Page text —
======

Location: California
783 posts, read 210,893 times
Reputation: 2246
Quote:
Originally Posted by Marc Paolella View Post
The reproductive act that produced every one of us is a SOCIAL ACT IN AND OF ITSELF.
Haha. Fitting. Because I'm childfree and celibate.

Quote:
Originally Posted by nobodysbusiness View Post
YOUR objectivist world view says that there is "only one reality." Other people have different views and believe there are unlimited versions of "reality."
Absolutely.

Quote:
Originally Posted by Nik4me View Post
Why sadness? It could be a situational eating alone thing... When on a business trip, people eat alone sometime.
People should not ďprojectĒ their own emotions on others... It is you, not them...
Not only that, but going out to eat at a restaurant vs getting a takeaway order IS A SOCIAL ACTIVITY. When I go out to eat alone, it's usually because I'm in the mood for some people watching, a friendly chat with the server, etc. That's human interaction.

======

Challenges —
A. Transcribe the page text beginning at "Location: California". Stop after "Absolutely.".
B. Supply the part of the page text that comes after its last sentence.

Information provided —
======

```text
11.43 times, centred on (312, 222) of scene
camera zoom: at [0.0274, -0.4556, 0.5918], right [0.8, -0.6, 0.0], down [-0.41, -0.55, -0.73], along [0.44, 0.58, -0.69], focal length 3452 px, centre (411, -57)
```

======

Response list —
A.
Location: California
783 posts, read 210,893 times
Reputation: 2246
Quote:
Originally Posted by Marc Paolella View Post
The reproductive act that produced every one of us is a SOCIAL ACT IN AND OF ITSELF.
Haha. Fitting. Because I'm childfree and celibate.

Quote:
Originally Posted by nobodysbusiness View Post
YOUR objectivist world view says that there is "only one reality." Other people have different views and believe there are unlimited versions of "reality."
Absolutely.

B.
I do agree that human interaction is, in general, good for us. But I often get my fill simply by going outside where people are. I don't necessarily need to interact with them in the personal sense. Sometimes, even going for a nice drive through a city feels like "human interaction" to me. I guess that's how it is when your general need for it is very low.

Quote:
Originally Posted by sombrueil View Post
I agree that everyone needs some social contact. But some people get enough reading books, or keeping a cat.
Totally.

Quote:
Originally Posted by silibran View Post
I just want to point out that keeping a cat and reading books are not social activities.
Are you kidding? My cat, who is now sadly departed from this world, was my best friend of 16 years. He meant everything to me. He was the one I shared everything with and who was by my side through so much. I still visit his grave regularly and it has been years since he passed. My connection to him meant just as much to me as any human in my life if not more.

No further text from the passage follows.